Essa é uma questão especialmente pertinente no setor elétrico, já que os encargos setoriais foram o componente que mais contribuiu para a elevação das tarifas de energia elétrica nos últimos anos.

Entre 2012 e 2015, período em que os encargos setoriais atingiram seu pico, a participação destes encargos na tarifa de energia quase dobrou, passando a representar 15,4% da conta de energia elétrica. O encargo que mais contribuiu para essa elevação foi a Conta de Desenvolvimento Energético (CDE), cujas despesas anuais subiram de R$ 3,3 bilhões, em 2012, para R$ 21,8 bilhões em 2015, aumento de 560%.
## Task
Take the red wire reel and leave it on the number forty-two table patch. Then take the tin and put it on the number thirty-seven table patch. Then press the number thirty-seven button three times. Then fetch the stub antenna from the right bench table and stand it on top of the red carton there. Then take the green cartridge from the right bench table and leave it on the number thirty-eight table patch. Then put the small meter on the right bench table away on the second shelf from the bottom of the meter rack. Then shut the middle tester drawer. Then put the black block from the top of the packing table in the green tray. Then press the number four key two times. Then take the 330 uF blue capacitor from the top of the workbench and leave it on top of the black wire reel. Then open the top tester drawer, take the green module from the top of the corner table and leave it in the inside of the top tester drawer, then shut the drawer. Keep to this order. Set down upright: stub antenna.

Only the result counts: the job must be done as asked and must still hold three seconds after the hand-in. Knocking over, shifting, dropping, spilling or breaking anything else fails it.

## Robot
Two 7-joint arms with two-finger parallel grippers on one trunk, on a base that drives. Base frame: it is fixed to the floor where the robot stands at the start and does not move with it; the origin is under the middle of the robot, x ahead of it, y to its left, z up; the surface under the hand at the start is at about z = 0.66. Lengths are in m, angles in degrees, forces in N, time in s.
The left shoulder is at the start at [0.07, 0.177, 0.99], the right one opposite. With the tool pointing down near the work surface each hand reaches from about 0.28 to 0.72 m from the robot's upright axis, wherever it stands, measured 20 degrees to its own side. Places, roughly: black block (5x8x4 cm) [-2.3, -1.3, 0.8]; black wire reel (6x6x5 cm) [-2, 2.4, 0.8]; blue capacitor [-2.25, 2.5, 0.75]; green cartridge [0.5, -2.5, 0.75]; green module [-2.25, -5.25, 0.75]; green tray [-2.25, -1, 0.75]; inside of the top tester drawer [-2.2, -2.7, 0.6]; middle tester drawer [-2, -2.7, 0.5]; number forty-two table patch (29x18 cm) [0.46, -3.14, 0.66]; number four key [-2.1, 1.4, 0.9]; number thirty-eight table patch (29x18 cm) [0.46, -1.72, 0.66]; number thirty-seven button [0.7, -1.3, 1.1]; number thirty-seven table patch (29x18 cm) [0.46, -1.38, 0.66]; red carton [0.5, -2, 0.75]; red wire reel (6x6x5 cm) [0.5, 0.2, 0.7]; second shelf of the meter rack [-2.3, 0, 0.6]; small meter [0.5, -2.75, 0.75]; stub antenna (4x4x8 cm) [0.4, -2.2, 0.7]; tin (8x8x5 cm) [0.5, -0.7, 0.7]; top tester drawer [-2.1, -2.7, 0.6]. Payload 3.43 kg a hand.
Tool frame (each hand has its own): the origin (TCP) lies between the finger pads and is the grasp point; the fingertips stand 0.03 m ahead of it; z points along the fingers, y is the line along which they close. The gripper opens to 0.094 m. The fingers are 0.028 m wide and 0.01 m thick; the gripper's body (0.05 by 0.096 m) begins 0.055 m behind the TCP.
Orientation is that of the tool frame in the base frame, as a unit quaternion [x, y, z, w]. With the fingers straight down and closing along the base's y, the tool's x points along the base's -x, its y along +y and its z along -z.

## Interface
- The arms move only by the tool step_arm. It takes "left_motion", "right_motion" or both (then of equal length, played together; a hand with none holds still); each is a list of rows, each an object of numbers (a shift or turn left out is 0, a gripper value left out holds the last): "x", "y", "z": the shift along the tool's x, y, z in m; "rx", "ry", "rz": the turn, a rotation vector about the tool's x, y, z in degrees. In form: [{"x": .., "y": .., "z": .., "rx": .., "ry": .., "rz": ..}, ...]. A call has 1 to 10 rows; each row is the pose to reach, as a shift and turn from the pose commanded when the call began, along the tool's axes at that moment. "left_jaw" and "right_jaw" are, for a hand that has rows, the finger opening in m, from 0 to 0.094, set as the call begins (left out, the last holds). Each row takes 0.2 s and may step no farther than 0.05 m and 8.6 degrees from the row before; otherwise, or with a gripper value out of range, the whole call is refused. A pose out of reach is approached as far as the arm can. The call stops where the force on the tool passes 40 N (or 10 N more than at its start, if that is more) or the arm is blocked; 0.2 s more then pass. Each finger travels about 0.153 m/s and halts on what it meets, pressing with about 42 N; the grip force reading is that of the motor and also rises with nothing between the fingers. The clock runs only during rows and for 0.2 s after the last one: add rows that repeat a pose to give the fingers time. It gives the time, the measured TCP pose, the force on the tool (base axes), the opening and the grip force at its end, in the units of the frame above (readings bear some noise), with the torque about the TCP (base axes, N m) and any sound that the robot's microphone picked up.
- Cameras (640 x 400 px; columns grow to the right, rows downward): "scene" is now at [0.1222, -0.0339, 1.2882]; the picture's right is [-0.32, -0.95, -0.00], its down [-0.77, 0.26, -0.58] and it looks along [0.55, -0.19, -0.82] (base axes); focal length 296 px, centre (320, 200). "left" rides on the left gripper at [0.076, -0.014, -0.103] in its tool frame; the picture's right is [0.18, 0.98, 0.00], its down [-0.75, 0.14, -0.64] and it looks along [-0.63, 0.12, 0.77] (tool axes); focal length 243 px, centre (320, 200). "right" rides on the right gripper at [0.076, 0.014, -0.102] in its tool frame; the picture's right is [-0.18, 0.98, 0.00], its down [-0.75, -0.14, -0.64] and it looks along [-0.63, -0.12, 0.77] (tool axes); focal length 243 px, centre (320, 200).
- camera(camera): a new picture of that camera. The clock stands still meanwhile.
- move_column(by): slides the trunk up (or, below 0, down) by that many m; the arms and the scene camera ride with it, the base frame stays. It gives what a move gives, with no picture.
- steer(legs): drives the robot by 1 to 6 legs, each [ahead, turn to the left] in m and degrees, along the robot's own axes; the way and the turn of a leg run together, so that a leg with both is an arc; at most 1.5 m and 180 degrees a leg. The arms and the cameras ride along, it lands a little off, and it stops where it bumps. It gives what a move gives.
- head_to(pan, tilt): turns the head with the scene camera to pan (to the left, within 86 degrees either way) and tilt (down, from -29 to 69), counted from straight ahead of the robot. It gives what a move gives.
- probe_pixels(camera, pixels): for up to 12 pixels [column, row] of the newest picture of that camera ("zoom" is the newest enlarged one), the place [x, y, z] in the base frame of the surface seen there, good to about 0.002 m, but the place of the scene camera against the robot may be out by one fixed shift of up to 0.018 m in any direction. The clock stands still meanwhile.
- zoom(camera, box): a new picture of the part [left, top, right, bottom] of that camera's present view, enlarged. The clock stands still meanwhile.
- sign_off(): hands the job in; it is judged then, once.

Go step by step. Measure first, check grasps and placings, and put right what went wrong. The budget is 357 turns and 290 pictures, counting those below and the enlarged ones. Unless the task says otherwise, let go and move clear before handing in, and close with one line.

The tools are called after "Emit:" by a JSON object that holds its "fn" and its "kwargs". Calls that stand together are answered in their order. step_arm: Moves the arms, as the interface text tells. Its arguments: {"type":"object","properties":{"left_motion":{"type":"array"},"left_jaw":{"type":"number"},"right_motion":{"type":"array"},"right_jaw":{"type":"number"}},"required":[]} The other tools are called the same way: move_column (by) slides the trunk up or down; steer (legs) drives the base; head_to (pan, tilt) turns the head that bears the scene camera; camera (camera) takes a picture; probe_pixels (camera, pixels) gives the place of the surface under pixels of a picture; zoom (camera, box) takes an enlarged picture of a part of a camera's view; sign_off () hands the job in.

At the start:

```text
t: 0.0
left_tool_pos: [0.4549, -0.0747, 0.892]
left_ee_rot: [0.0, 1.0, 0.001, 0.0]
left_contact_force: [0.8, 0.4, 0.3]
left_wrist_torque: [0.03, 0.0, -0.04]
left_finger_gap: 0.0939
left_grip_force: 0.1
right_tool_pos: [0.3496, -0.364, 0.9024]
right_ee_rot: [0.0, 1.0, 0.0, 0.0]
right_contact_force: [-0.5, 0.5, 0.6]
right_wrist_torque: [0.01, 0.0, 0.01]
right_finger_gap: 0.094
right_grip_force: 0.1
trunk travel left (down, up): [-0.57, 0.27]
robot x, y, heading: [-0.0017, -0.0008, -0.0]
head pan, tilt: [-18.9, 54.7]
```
O que explica o crescimento desenfreado dos encargos na conta de luz? Um dos fatores é a dinâmica parlamentar: deputados e senadores buscam iniciativas legislativas que lhes rendam frutos eleitorais, obtidos por meio de benefícios concentrados em um pequeno grupo que lhes assegura eleitores “fiéis”, mesmo que esses “benefícios” sejam à custa dos demais cidadãos.

Tais iniciativas são relativamente fáceis de passar no Congresso, pois não disputam recursos no Orçamento da União, já que os descontos são compensados por aumento das tarifas dos demais consumidores de energia elétrica.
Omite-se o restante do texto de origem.